I believe in climate change. I ride my bike everywhere, I work at a solar company, I buy organic and local when I can. I am young, liberal, and idealistic. But I’m not an environmentalist. And I’m not alone.
Over the past decade, the number of Americans who support the environmental movement has declined, with supporters increasingly split along partisan lines. On the other hand, most Americans strongly support developing clean energy, believe that global warming is an important issue, and regularly engage in behaviors that are good for the environment. At least that’s what we’ve told the researchers.
Gallup recently found that 83 percent of Americans want more government support for clean energy. Yale and George Mason University researchers found [PDF] that 72 percent of Americans believe that global warming should be a government priority. And another Gallup poll found that three out of four Americans regularly engage in environmentally friendly behaviors.
Apparently, many Americans are aligned with the environmental movement’s goals. We just don’t align ourselves with the movement itself.
So what’s wrong with the environmental movement? According to its more morose critics (who include a few of its former leaders), it’s dead. In my mind, it just hasn’t changed to fit the times.
I am a child of the environmental movement, the granddaughter of avid hikers who helped protect wild spaces and the daughter of ecologically minded parents who taught me the Clean Air Act along with my ABCs. So it is with all due respect that I would like to inform my elders that their brand of environmentalism simply isn’t working anymore.
The environmentalism of my grandparents’ generation was focused on preserving pristine wilderness, free from human interference. For my parents, environmentalism was all about the legislative victories.
In the 21st century, with 7 billion people to clothe, feed, and shelter, there’s little environment left that we haven’t altered. We’re changing the natural world and we will continue to do so. When the trade-off is between survival and preserving the pristine, survival will always prevail.
Of course, if we continue to degrade natural habitat at our current rate, we’ll be down to half the species of plants and animals that we used to have, and that world would be hard for all of us to survive in. And yet protecting wildlife is a hard argument to make in many of the pristine, undeveloped parts of the world where the local people live in poverty and rely on their natural resources to make ends meet.
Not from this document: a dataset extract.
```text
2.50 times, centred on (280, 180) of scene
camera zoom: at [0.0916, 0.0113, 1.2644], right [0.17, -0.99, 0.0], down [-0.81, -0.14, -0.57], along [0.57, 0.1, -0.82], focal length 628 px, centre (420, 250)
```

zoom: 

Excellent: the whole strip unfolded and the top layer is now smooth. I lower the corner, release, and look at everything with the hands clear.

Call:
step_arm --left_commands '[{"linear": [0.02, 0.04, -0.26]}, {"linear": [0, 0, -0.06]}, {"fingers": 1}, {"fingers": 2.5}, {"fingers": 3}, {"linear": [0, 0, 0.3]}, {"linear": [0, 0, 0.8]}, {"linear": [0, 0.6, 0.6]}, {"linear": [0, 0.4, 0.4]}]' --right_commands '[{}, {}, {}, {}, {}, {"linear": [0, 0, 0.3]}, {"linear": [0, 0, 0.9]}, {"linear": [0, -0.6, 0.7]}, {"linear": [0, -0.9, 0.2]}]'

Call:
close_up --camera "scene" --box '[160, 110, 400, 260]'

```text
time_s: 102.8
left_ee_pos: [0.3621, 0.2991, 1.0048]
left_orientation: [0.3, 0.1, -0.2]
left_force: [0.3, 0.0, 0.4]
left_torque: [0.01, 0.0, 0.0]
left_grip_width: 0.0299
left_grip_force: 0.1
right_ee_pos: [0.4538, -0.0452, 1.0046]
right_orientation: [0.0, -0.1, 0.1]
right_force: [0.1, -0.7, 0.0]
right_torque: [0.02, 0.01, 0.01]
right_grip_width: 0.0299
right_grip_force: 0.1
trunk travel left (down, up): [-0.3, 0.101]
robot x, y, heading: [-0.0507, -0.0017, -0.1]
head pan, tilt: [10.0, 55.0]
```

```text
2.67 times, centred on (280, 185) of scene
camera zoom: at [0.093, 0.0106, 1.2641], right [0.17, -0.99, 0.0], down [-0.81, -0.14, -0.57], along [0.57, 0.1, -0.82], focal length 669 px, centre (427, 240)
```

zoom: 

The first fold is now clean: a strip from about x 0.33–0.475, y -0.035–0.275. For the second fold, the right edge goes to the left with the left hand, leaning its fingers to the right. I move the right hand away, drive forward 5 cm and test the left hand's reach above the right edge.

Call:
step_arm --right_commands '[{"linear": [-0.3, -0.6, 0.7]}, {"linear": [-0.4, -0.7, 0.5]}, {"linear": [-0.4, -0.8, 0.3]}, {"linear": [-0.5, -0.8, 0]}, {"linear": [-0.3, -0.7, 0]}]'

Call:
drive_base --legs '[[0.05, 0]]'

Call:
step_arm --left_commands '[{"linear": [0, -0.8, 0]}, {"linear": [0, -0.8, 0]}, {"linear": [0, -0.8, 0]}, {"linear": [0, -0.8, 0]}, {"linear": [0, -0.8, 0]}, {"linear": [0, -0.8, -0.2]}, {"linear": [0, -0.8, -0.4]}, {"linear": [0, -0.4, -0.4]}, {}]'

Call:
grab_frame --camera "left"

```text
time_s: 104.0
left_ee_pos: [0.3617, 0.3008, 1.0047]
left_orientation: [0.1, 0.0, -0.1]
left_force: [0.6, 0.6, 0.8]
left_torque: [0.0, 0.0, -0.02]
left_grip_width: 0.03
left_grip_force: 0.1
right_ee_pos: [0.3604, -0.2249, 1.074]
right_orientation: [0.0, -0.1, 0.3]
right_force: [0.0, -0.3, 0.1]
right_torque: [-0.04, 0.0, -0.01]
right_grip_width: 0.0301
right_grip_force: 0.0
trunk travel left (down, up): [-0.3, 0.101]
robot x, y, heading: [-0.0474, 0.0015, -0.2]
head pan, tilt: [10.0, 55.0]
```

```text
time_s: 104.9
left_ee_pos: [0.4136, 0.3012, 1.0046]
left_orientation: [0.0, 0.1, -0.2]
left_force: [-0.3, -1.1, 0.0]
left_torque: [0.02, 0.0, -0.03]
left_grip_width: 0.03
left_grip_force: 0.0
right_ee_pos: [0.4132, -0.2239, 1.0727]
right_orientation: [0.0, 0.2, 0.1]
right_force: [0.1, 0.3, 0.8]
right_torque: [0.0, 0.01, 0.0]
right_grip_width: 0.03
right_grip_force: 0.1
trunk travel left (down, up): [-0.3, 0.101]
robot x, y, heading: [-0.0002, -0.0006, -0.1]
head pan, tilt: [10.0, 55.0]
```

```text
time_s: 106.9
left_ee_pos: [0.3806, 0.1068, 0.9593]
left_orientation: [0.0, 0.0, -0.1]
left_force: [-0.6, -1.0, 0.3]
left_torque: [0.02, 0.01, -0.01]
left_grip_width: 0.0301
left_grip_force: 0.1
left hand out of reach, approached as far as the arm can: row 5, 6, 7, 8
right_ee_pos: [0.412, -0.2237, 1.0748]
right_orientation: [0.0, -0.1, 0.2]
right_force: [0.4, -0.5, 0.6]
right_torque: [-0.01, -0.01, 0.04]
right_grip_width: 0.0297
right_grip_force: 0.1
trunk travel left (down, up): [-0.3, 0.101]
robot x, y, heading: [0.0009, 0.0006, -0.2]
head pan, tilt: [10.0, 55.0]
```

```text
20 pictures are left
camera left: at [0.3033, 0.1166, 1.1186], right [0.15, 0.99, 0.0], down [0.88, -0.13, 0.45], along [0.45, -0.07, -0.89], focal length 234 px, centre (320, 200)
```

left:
At the same time, there are plenty of ways to survive in a more ecological manner. As I found out when I lived in Niger, one of the poorest countries in the world, environmental solutions catch on quick when they fit the needs of the local population. The women in my village loved getting more efficient cookstoves, not because they saved trees but because they saved hours spent collecting wood.
This isn’t to say that we can’t and shouldn’t take care of wild spaces and creatures. But we need to recognize that often the best way to protect wild places is to take care of people in a way that leaves room for the wild as well. There’s a reason that many environmental groups have found that the best way to stop poaching is to employ poachers as eco-tourism guides. When we make the economics align so that survival equals protecting the environment, good things happen for people and planet.
So what about legislative-focused environmentalism? Well, ridiculous politicking in Washington has turned even the most mundane issues (birth control?) into partisan fodder. This has resulted in only a handful of significant environmental victories in my lifetime, with all the signs pointing toward fewer to come.
On the international level, I’ll admit that I too was deluded by the promise of a regulatory solution. I thought President Obama would swoop into the 2009 U.N. climate conference in Copenhagen with a magic pen that would sign away carbon emissions — an act that the rest of the world would be sure to follow. It didn’t happen.
Where does all this leave the environmental movement?
The best way to grow a movement has always been to aim for inclusion and lead by inspiration. Many in my generation find promise in people-centered solutions to environmental problems that have gained traction in the United States under the catchall description of “green jobs.” Leaders of this movement include Van Jones, Majora Carter, Billy Parish, and many others who have made the case that being green isn’t just a way to protect the environment, it’s a way to revitalize our economy, culture, and communities.
Environmentalists take note: This idea resonated. It resonated for the same reason that so many “environmentalists” jumped ship after the recession. When we’re in survival mode, as so many Americans are right now, the last thing we want is something that will impede our fragile economic growth. Inspire us with the idea that environmental solutions will create jobs, give us some very valid reasons to believe it’s true, and we’ll jump on board. It might be a different ship, but the destination is the same.
So no, I’m not an environmentalist. I’m a rational human being, just like most Americans who live environmental lives. If we’re truly going to create a more sustainable and equitable economic system, we need to look past the divisions and understand that most of us are on the same side, regardless of the labels we place on ourselves, or choose not to.